Now, before I get grief from the Vatican or the Vauxhall owners fan club, you need to understand why driving would elicit such a powerful response if you come from a working class town like mine. I’m from Skelmersdale, or Skem as it’s affectionately known, and if you don’t have a driving licence you’re pretty much dependent on those that do. From the late 1960s onwards the Skelmersdale Development Corporation transformed this stone and slate town once dependent on agriculture and mining, into a new town of steel and concrete dependent on manufacturing and the motorcar. Even though Skem’s population grew exponentially, with many working class families like mine relocating from inner city Liverpool, the town’s railway line lost during the Beeching Axe was never reinstated. Instead, Skem would be served by motorways, roads and plenty of roundabouts.

You’re probably asking yourself why I’m banging on about driving when this is supposed to be an article about working class communities and museums, I’m getting to that. You see, if you’re a Skemmer, your exposure to museums is dependent on your ability to reach them. It must’ve slipped the minds of the town’s 20th century utopian developers, they built an excellent library but no museum. I guess they assumed that Skemmers would hop in their cars and dart down the motorway to the nearest city centre, in our case Liverpool, for all their museumy needs. You could also make this journey without a car, but it generally involved catching a bus to Ormskirk and the train from there to Liverpool, and repeat this on return. Once there, you could marvel at oil paintings, classical sculptures, but not the history of our town. It appeared as if arts, culture and heritage took place in metropolitan museums but not in new town neighbourhoods.

It shouldn’t come as any surprise then that when I told the careers advisor at the age of 16 that I wanted to be an archaeologist, he was about as convinced as my driving test examiners would be. I’d become fascinated with archaeology as a result of visiting innumerable historic sites during our family trailer tent summer holidays to Wales and Cornwall, combined with the odd weekend jaunt to Liverpool’s museums, and of course plenty of Time Team. Unbeknown to me at this point, my own hometown was equally as inspirational with a history and heritage stretching back to medieval times. It was only a couple of years later whilst studying A-level medieval history at sixth form college in the neighbouring town of Orrell, that it was revealed to me that Skem was listed in the Doomsday Book and the town’s name was Old Norse in origin. Suddenly The Viking pub made more sense. And it was only a couple of years ago that I discovered, courtesy of the Glassball project ILLUME, that from 1966-1976 Skem had a resident artist, Mike Cumiskey. You can find Cumiskey’s brutalist concrete reliefs lining the walls of the Railway Road subway, or subbies as we call them.

NEW TOWN RECLAMATION : Skelmersdale. This is one of Mike Cumiskey’s concrete wall reliefs, it was reclaimed by artist André Stitt, artists from Glasball and local residents in 2018 as part of the ILLUME project. Image courtesy of Glassball.

You’d be forgiven for believing this article is about what working class towns like Skem lack, but you’d be wrong.

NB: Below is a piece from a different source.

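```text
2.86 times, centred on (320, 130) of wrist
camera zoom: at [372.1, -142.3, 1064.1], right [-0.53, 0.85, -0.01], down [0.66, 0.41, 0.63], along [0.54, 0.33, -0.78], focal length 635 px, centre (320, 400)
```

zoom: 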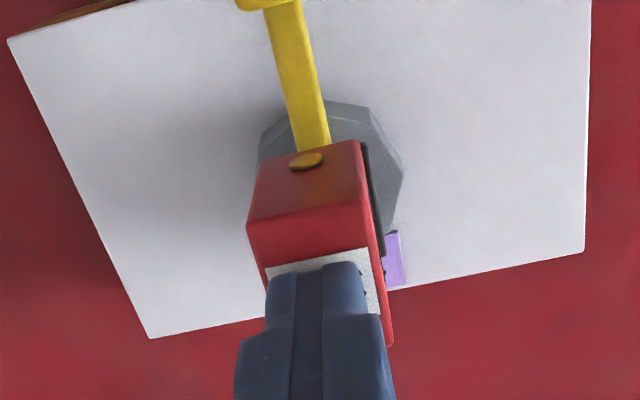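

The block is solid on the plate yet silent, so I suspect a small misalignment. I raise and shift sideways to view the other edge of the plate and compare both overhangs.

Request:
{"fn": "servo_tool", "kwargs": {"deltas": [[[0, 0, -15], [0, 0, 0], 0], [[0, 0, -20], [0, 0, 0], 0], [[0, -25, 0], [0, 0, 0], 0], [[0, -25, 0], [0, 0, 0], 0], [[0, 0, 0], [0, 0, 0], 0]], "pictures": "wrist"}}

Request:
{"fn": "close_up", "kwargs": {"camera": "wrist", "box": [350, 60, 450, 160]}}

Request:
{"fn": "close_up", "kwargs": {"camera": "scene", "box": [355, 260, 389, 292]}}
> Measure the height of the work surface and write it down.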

Skem may not have a museum but that doesn’t mean it’s devoid of arts, culture and heritage, far from it. Then there’s the townspeople themselves, Skemmers have character, creativity and curiosity in abundance, enough to fill the biggest museum several times over. This is reflected in projects like ILLUME and Skem, I Love You, and the work of the Skelmersdale Heritage Society. However, the notion that inner city museums are the epicentre of arts, culture and heritage, and should draw in working class communities from beyond their postcode, is an ingrained and persuasive one. As the UK emerges from lockdown there needs to be a serious revision of the dominance of the motorcar, metropolitanism and museums in determining which arts, culture and heritage is valued and how it’s accessed. The solution isn’t building more local museums, but it’s about ensuring museums redeploy their resources to support place making and doorstep arts, culture and heritage.